If real life were like "CSI" and "Law and Order," there would be fewer trials. If the defendant's body fluids are all over the crime scene, where's the doubt? If immutable testimony puts the accused on the scene with a bloody knife in his hand, what's the issue? When the hard facts are a chiaroscuro in black and white, you don't need a jury. Those cases often end in plea bargains.

No, if my experience is any indication, it's a lot more complicated. I served twice during my month in the Richmond jury pool. The forensic scientist who testified in the first case, which was as grim a murder trial as you'll ever see on TV, was neither blond nor overtly attractive, and she didn't have any hair or fiber evidence to help us. In the second, a civil case, it was one man's word against another's, and both sides admitted that there was no way for us to really know who was telling the truth.

The rules of civil and criminal procedure are a help and a hindrance. Jury trials are often spectacles of choreography with opposing counsel bobbing and weaving in a ritual as complex as Kabuki theater. Why, we jurors wondered, did the rules allow us to have so much information while leaving such bewildering gaps?

Sitting in the jury box is often confounding. But jurors are not supposed to leave their common sense at the jury-room door. Sometimes plain-vanilla judgment and a sense of fair play are all they have to go on — and all they need.

When I covered state and federal courts in Richmond for a few years earlier in my career, I was aware that, as a reporter, I saw a lot more than jurors saw. Lawyers argue before the judge about what evidence is allowable. Reporters see those arguments. Juries don't. In Virginia, a defendant's record might be all over the newspapers before a trail begins, but the jury isn't told about it until after a guilty verdict and just before it decides on a sentence.

"Justice? You get justice in the next world, in this world you have the law," wrote 20th-century American novelist William Gaddis.

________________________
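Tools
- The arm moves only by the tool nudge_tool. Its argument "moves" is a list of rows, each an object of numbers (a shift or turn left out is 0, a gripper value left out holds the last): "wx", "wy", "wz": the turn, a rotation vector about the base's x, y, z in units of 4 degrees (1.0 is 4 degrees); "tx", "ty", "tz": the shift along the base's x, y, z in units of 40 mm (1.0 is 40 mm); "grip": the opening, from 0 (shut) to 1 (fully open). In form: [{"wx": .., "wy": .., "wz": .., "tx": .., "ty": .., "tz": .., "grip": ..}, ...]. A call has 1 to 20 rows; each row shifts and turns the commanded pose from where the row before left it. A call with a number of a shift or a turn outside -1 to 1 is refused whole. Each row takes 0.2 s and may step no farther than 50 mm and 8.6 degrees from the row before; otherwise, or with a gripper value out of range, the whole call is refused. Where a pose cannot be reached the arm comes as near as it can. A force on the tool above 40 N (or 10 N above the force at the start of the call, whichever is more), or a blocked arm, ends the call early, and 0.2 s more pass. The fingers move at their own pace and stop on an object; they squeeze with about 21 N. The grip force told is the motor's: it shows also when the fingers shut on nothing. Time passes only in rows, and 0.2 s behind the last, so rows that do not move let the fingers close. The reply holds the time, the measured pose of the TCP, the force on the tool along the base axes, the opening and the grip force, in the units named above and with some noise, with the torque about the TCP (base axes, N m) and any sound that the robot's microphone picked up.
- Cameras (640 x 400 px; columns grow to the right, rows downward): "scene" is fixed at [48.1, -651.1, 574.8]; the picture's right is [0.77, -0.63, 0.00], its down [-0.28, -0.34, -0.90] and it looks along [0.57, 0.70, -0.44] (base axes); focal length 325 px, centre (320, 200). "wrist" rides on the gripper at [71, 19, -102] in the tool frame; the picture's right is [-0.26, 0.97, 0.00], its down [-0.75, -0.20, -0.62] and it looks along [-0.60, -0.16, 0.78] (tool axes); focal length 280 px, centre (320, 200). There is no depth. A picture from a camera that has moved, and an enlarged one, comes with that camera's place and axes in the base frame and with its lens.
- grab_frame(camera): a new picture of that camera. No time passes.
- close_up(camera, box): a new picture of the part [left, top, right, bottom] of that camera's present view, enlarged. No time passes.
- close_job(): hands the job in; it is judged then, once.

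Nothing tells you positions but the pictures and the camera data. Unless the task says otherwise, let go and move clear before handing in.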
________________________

One of the cases we had to decide focused on two particularly shocking murders. Our decision hinged on a damning series of records that took up hours of the prosecution's case and left little wiggle room for the defendant. But for some reason still not clear to me, the jury had to connect the final dots on its own. The correlation between Fact A and Fact B was clear to us once we retired to the jury room and examined the documents for ourselves. We may have been consumed with curiosity about what had been kept from us and why, but we found the crucial connection on our own. We used our common sense and, without overmuch dithering, decided the defendant was guilty.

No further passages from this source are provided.